[BEGIN Text section]

Coping with Trauma: The Role of Literature and Film

Introduction to Topic

This project investigates narratives of the terror and trauma of war, natural disaster (such as earthquakes or typhoons) and man-made disaster (such as, for example, meltdowns in nuclear power plants or other environmental disasters) in Japanese literary texts and film.

Fictional responses to war, man-made and natural disasters are often concerned with the perspectives of the victims on these catastrophic events. One specific strategy to express such experiences is to give voice to those who have been silenced by death. Any representation of the ‘voices of the dead’ must be regarded as imbued with political meaning: Who speaks for the dead, with what agenda and what legitimation? Why should we ‘listen to the dead’?

Research Questions

  • What aspects of the respective catastrophic events are addressed, what questions are raised?

[END Text section]

• [Exercise tasks]:
1. Repeat the span of the text section whose first words are "Introduction to Topic" and whose last words are "questions are raised?".
2. Your answer continues the text section from its final sentence.

[BEGIN Excerpted data]

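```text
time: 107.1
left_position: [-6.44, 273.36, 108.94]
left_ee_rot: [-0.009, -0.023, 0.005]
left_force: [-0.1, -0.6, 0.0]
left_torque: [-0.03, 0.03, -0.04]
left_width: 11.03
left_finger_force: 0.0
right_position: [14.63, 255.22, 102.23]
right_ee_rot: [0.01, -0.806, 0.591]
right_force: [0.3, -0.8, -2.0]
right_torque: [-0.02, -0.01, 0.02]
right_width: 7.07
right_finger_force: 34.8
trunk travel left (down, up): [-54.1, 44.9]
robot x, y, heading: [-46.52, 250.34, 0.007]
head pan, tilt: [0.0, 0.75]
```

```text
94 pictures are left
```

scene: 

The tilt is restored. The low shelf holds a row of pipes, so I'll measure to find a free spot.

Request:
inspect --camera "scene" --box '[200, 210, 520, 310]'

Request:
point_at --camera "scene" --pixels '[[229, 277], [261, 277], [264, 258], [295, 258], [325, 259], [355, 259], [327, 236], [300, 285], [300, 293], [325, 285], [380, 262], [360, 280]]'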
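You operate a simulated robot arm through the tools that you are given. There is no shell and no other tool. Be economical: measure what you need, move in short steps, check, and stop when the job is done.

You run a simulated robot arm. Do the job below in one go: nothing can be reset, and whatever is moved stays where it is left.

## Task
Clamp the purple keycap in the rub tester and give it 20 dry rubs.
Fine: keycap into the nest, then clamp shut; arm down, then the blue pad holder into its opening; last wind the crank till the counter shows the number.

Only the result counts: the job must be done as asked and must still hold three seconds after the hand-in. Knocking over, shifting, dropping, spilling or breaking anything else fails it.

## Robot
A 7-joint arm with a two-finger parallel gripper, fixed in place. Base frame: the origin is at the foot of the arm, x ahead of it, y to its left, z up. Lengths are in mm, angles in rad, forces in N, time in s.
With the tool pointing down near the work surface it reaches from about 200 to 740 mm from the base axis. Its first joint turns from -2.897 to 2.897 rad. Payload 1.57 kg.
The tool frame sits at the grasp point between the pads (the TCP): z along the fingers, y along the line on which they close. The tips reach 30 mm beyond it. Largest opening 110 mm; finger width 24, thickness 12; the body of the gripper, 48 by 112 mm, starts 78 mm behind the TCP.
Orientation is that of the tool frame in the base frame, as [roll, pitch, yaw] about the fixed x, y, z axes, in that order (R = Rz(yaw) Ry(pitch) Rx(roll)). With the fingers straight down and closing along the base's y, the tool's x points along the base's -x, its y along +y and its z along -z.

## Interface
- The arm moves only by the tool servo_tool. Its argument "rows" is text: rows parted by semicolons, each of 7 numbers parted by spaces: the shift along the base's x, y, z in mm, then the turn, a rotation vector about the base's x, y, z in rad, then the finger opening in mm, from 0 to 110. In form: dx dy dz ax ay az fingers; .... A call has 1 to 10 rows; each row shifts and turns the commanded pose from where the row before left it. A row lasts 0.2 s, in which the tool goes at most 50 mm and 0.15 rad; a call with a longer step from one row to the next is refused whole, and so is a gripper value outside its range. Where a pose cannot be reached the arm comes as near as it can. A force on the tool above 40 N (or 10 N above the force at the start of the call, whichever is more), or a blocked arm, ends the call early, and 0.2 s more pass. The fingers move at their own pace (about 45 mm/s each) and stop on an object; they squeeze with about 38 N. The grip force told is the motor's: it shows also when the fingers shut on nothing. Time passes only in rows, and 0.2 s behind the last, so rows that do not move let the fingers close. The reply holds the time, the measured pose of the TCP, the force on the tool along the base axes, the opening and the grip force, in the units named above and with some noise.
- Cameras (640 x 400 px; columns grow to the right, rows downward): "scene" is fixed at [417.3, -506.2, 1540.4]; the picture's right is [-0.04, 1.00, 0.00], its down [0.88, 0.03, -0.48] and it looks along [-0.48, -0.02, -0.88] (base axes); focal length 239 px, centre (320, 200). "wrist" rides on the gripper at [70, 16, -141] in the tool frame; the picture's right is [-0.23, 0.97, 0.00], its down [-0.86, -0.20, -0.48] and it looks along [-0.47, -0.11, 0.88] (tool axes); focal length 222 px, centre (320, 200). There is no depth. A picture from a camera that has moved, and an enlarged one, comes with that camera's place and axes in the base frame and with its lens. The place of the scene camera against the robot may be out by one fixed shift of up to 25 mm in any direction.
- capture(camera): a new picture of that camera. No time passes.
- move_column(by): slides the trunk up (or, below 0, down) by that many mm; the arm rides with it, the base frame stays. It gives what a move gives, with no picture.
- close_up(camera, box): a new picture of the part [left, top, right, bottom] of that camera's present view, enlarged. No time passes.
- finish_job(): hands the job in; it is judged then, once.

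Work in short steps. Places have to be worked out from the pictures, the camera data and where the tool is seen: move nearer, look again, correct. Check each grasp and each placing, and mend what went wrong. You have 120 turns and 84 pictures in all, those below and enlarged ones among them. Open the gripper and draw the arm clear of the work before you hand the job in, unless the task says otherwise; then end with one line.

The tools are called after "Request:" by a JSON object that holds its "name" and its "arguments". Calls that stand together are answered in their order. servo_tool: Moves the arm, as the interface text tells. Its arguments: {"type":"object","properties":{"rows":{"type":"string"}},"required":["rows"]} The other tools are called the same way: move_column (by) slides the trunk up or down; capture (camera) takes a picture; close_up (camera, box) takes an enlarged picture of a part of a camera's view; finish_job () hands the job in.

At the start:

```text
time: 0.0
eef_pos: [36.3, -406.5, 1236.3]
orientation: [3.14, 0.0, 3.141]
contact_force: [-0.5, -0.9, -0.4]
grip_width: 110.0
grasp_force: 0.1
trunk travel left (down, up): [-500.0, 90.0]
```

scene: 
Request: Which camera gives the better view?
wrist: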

[END Excerpted data]

• [Answers in order]:
1.
Introduction to Topic

This project investigates narratives of the terror and trauma of war, natural disaster (such as earthquakes or typhoons) and man-made disaster (such as, for example, meltdowns in nuclear power plants or other environmental disasters) in Japanese literary texts and film.

Fictional responses to war, man-made and natural disasters are often concerned with the perspectives of the victims on these catastrophic events. One specific strategy to express such experiences is to give voice to those who have been silenced by death. Any representation of the ‘voices of the dead’ must be regarded as imbued with political meaning: Who speaks for the dead, with what agenda and what legitimation? Why should we ‘listen to the dead’?

Research Questions

  • What aspects of the respective catastrophic events are addressed, what questions are raised?

2.
  • What kinds of narrative techniques do writers and filmmakers develop in order to write about the unspeakable? What narrative means and strategies are used to represent the traumatic experiences?
  • How and under what circumstances can victims speak for themselves at all (and what if they are dead)?
  • What debates have been initiated – in academia as well as among writers – about the role, function and potential of literature and film in representing and coping with (collective) traumatic events?

Methods

  • Film analysis
  • Close reading of literary texts
  • Discourse analysis

Hypotheses

Possible functions of literature and media:

  • coping with the trauma of an individual or a larger group of people
  • coming to terms with one’s own (feelings of) guilt
  • warning against forgetting
  • attempting to prevent the reoccurrence of the same or a similar kind of disaster
  • shaping the collective memory of a society

Corpus

Literary texts and films treating 

  • the atomic bombings of Hiroshima and Nagasaki
  • the Pacific War, and especially the Battle of Okinawa
  • the environmental scandals of the 1970s (e.g. the case of Minamata)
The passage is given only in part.